Bringing a lawsuit is like any other business decision. Here's how to think it through.
Often the hardest part about litigation is making the decision to take it on in the first place--and that has a lot to do with how much the whole affair might cost. Many attorneys often divorce litigation from the business goals of the client. (After all, the litigator's business is to sell as much of his product--that is, time--as he can.) Common result: disproportionately high fees.
The decision to sue or settle should, in almost all cases, be seen as a business decision. Parties tend to litigate when at least one side is overly optimistic about its case. Settlements occur when reality converges with expectation.
Here is a basic decision-tree analysis that will allow you to deconstruct the problem into components, weigh the relative significance of the parts, assign possibilities to them and reach a conclusion.
Say a landlord comes to me and says he wants to sue a tenant for breaching a lease. The company was under a long-term lease and vacated the premises. The amount that is owed on the balance of the lease is $500,000.
At first blush, my client is correct. The tenant did vacate and the total owed is $500,000. So, we go to court, right?
To quote Lee Corso from ESPN: "Not so fast, my friend." According to the tenant, my client forced him out. (In legalese, that's called "constructive eviction"). If true, then it was my client who breached the lease and the tenant would owe nothing.
So how do we disprove this constructive eviction? What documents do we need to look at? Whom do we need to depose? What motions might we need to file? Once we get that information, we do a little economic modeling--now stay with me.
Essentially, we have to estimate the expected value of an ultimate victory. Because the likelihood of victory lies somewhere south of 100%, we have to discount the potential spoils by some factor that captures the inherent risk of not winning the case. That means taking the likely award and multiplying it by some probability of success.

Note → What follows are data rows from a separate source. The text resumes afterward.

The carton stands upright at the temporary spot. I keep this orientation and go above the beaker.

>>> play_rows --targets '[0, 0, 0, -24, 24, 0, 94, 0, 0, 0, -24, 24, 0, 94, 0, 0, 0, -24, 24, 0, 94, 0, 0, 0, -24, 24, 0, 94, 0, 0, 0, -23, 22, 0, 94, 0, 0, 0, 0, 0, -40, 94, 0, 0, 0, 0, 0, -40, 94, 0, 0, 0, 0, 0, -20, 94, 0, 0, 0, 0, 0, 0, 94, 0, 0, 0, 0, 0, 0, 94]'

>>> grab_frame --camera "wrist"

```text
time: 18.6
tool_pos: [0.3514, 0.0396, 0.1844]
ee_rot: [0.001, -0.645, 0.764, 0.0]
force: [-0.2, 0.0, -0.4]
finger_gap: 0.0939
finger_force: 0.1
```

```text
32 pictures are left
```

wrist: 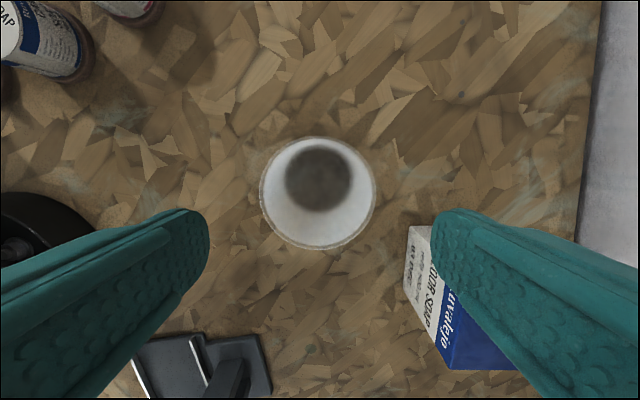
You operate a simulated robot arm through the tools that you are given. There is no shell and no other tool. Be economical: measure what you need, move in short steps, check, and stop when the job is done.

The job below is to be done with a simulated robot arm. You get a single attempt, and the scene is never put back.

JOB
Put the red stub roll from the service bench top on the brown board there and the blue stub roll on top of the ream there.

Example: If you're likely to receive $500,000, but there is only a 50% chance of prevailing, the expected value of the suit is $250,000. It is against this amount that you should weigh the costs of going through with the suit vs. a settlement. (Unfortunately, most cases settle "on the courthouse steps"--that is, after most of the fees have been incurred.)
In theory, plaintiffs will accept a settlement that is higher than the difference between the expected value and the litigation costs; defendants will accept a number beneath that difference. Unfortunately, at the beginning of a case the value of the claim is overestimated by the plaintiff and underestimated by the defendant. Those poor estimates muddy the waters a bit--that adds time, and therefore, cost. That's why clients must be open and honest with their attorneys about the strengths and weaknesses of their cases.
Using the example above, say the expected value of a trial is indeed $250,000. Next, we look at the number of witnesses and other litigation factors. Let's say we conclude that it will cost each side $100,000 to go to trial (Litigation costs often chew up around 20% of the value of a case). That means the best the plaintiff can do is to net $150,000. Also, most cases do not go to trial for well over a year. Because a dollar tomorrow is worth less than a dollar today, that $150,000 in 18 months is worth less in real terms. (To simplify the calculation, we'll ignore the impact of inflation.) Bear in mind that, at this juncture, there is a lot of guess work involved; many key facts are still unknown. This is where the experience of the attorney comes into play. Self-serving, perhaps, but true.
It's difficult to accurately estimate the fees at the beginning of a case. Who really knows how aggressive the other side will be? How many motions will they file? How many depositions will they schedule? And then there are the other intangible litigation costs in addition to lawyers' fees: The time people spend being deposed or in court is time they are not spending working on their business. There is a cost to that.
So, given all of these variables, we have decided that the expected value of the case is worth something less than $150,000 on day one. What would I do as the plaintiff's attorney?
First, I may not make the opening salvo, as this would be considered "betting against yourself." However, I would sit down with the defendant's attorney and go through the same analysis, with one small difference. I would look at the upper range of success. Rather than a 50% probability, I would make a cogent case as to why the likelihood of success is 75%, or some other justifiable percentage.
So I start by saying the case is worth $375,000 on day one. Recognizing that my client is saving litigation costs, I would discount the amount to, say, $300,000. However, I would make it clear that the $75,000 discount is to account for the litigation costs and that the settlement offer will go up by a similar amount. In other words, if $10,000 is spent on the case in the first month, the settlement offer goes up to $310,000.
Also, look at it this way. On a $500,000 claim, at a 75% probability of success, less $100,000 in litigation costs, the estimated net return on going to trial is $275,000. If the defendant comes back with an offer of $300,000, you have done well. Not only is the money in your pocket, you have avoided paying your lawyer, eliminated the uncertainties of the case and, most importantly, get to move on with your business.
One of the lines I hear so often from new clients is "I don’t care how much it will cost; it's the principle of the matter." Let me tell you something: It's always the principle of the matter until the first bill arrives in your mailbox. Make a business decision: Do the math.